-
Graduate Seminar: Comparative Conceptualisms– LA/MENA [Latin America/Middle East/North Africa]
Julia Bryan-Wilson, Anneka Lenssen
Tuesday: 2:00-5:00pm
This seminar explores how conceptual art—that is, art devoted primarily to generating and manipulating ideas rather than visual appearance—has been made and used by artists in Latin America, the Middle East, and other territories of non- and anti-First World engagement with perceptual and material absences arising from political and economic change. It aims to proceed as a decentered inquiry. Whereas one history of Conceptualism might begin in the early 1960s amid shifts in language theory and white-cube museum politics in the North Atlantic art world, often seemingly resulting in esoteric and even elitist works, this course focuses on accounting for the many other impetuses to contemporary artists’ turns to conceptual redefinition, including populist and democratic activism, underground communication, radical institutional critiques, and affective work with desirous sensoria. Building on the instructors’ expertise in histories of such conceptualisms in Latin America and the Middle East, we will explore a transnational assembly of sites, networks, and artistic trajectories that produce and distribute conceptual art outside the presumed market “centers” of London and New York. Case studies include so-called postwar conceptualism in Beirut; insurgent work from Argentina and Brazil during times of dictatorship; Iranian “information arts;” institutional critique in the West Bank; and the Palestinian-Chilean artist Alfredo Jaar. Throughout, we pursue a strategy of critical comparative studies that pivots on a Global South/Global South axis.

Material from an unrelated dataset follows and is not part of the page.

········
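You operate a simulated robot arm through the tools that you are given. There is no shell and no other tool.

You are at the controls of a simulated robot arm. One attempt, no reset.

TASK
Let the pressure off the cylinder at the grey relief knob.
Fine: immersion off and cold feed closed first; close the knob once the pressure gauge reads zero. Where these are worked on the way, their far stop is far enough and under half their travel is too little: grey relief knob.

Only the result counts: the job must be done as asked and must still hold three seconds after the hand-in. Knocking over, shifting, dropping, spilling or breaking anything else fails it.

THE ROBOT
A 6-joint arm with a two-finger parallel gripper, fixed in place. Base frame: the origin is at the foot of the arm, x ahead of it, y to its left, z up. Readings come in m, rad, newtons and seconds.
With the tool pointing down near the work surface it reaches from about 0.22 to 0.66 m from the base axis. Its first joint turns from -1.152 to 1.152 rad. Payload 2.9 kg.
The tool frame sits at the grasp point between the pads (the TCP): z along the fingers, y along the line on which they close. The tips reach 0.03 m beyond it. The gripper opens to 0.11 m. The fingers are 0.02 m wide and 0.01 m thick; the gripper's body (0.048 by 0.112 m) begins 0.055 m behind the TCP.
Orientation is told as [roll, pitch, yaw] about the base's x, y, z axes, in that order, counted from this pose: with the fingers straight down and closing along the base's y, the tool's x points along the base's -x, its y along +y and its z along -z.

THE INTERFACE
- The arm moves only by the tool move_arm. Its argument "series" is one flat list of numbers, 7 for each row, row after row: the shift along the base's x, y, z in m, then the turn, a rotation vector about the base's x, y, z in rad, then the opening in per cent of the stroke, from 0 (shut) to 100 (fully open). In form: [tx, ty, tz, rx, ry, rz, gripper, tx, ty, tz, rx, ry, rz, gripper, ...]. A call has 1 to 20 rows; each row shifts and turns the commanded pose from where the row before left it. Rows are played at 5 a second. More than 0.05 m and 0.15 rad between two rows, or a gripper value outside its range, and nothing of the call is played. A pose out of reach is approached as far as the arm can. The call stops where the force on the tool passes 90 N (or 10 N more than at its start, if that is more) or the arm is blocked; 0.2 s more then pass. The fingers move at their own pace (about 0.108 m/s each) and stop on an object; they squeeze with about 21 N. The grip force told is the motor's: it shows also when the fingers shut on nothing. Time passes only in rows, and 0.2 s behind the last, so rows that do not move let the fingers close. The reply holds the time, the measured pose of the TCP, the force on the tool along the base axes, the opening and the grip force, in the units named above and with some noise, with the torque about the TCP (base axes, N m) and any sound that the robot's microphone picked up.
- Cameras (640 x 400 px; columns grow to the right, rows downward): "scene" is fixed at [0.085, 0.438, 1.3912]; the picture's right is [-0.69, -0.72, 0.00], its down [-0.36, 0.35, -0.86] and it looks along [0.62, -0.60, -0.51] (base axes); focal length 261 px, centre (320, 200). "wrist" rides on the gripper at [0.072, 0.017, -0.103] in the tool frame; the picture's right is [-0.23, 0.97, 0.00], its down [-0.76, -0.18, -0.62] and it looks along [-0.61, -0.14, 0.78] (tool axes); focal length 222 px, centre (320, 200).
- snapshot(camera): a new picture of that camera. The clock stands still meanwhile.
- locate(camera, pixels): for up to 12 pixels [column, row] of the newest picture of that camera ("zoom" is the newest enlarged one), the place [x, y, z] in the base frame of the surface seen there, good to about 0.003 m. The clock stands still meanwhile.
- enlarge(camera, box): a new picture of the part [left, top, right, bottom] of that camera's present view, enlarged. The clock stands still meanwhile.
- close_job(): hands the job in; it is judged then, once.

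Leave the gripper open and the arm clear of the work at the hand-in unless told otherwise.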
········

We ask: What are the parameters for conceptual strategies to disrupt circuits of value and meaning in the art world at different scales, with “local” audiences or in capitalized spaces at-large? To what extent do the stakes of conceptual practices shift in different historical conjunctures? Can we tell a history of conceptualism without assuming the norms of political or market representation associated with certain anti-capitalist or antiwar struggles? What are the expanded (or, perhaps, contracted) possibilities for following changes in modern and contemporary art from the perspective of “concept”?
Class sessions will be conducted as a collective discussion of the assigned readings. Toward that end, we will inspect specific artworks together as well and designated discussion leaders will prepare and present slides of selected works.